The ultimate political impact of the current inquiry may not be clear until Hutton issues his conclusions. The judge's mission does not include evaluating the official case for war, although he will probably make some assessment of the debate over the dossier and, therefore, the question of political interference.

As for the reasons behind Kelly's death, the inquiry has offered hints into personal as well as political factors affecting the scientist's state of mind. Even before the uproar, he had been frustrated when he set off on a government inspection mission to Iraq and was turned back because of a paperwork foul-up.

His wife had been especially upset about the media onslaught on the day before his death. His supervisors were e-mailing him new questions about other contacts with reporters on the day he went out into the woods and, police say, slashed his left wrist.

Hutton will have to make a difficult determination about whether the government's treatment of Kelly was proper.

On Thursday, Blair did not offer words of condolence or regret for Kelly's death, surprising commentators who are accustomed to the prime minister's knack for the human touch.

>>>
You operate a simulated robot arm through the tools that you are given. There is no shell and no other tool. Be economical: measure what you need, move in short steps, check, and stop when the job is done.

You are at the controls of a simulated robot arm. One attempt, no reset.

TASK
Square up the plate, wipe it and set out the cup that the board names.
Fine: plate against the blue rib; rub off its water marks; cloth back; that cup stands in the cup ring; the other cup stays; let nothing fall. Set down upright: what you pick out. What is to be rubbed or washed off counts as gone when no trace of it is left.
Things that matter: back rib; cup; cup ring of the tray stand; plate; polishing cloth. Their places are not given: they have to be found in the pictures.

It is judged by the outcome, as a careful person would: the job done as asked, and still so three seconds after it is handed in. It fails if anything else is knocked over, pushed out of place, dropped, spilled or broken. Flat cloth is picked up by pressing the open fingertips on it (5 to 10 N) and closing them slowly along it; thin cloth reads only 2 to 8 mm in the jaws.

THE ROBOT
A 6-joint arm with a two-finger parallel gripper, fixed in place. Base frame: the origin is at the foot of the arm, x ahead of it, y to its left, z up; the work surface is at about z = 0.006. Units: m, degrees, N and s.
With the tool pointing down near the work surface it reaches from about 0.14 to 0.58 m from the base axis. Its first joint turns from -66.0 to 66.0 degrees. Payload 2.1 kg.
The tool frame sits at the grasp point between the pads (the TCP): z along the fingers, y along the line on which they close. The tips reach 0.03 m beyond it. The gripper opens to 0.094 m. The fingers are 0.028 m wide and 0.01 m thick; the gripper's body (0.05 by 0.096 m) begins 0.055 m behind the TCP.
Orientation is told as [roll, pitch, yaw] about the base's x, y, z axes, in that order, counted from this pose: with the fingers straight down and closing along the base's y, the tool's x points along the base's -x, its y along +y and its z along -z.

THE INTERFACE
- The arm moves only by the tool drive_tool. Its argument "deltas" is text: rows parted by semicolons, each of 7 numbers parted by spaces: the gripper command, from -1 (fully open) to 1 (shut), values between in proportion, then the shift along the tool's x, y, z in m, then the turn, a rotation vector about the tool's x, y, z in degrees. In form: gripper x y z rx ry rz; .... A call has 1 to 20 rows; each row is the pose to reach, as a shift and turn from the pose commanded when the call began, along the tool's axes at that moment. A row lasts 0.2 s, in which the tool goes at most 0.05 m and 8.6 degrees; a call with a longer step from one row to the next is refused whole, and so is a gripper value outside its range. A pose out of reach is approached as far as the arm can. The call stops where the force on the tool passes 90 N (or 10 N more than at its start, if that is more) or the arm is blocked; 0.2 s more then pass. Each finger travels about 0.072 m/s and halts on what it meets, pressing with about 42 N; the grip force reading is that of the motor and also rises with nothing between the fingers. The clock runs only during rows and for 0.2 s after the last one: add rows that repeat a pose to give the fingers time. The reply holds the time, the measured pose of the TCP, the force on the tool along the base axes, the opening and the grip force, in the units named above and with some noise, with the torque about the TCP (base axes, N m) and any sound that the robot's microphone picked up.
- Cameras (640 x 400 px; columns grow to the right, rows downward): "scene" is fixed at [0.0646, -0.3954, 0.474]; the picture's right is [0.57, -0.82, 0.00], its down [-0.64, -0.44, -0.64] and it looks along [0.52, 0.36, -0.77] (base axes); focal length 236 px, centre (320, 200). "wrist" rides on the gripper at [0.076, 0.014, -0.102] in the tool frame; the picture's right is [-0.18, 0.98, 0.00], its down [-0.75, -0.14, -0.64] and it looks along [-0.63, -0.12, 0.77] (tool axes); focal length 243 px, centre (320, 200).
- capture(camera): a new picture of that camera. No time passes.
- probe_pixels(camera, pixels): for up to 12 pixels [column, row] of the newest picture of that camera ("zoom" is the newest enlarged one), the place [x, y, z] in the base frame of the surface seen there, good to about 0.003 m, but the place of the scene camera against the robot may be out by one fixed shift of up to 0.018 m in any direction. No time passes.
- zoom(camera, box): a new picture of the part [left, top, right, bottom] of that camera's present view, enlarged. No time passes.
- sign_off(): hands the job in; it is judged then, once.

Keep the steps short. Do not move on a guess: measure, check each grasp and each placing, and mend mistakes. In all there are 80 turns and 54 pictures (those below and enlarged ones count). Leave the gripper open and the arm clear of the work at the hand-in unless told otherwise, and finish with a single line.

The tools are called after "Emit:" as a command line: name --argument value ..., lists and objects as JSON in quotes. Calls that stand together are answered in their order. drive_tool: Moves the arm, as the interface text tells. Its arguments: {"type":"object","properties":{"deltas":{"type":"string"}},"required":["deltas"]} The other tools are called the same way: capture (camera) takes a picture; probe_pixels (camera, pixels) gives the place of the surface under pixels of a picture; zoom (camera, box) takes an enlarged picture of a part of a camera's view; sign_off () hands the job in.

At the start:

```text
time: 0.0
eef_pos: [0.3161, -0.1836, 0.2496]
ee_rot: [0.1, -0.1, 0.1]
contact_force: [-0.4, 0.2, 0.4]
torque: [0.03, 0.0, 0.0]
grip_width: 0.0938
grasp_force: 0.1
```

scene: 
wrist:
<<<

Testifying that he and his aides discussed the potential pressure on Kelly if his employers made his name public, Blair said officials saw the scientist as a man "of a certain robustness" who was used to dealing with the media.

"Having said that, incidentally, it is never, ever a pleasant thing, indeed it is a deeply unpleasant thing, to come suddenly into the media spotlight," Blair said. "But there was, in my view, no way of avoiding the fact that you could not keep this information private."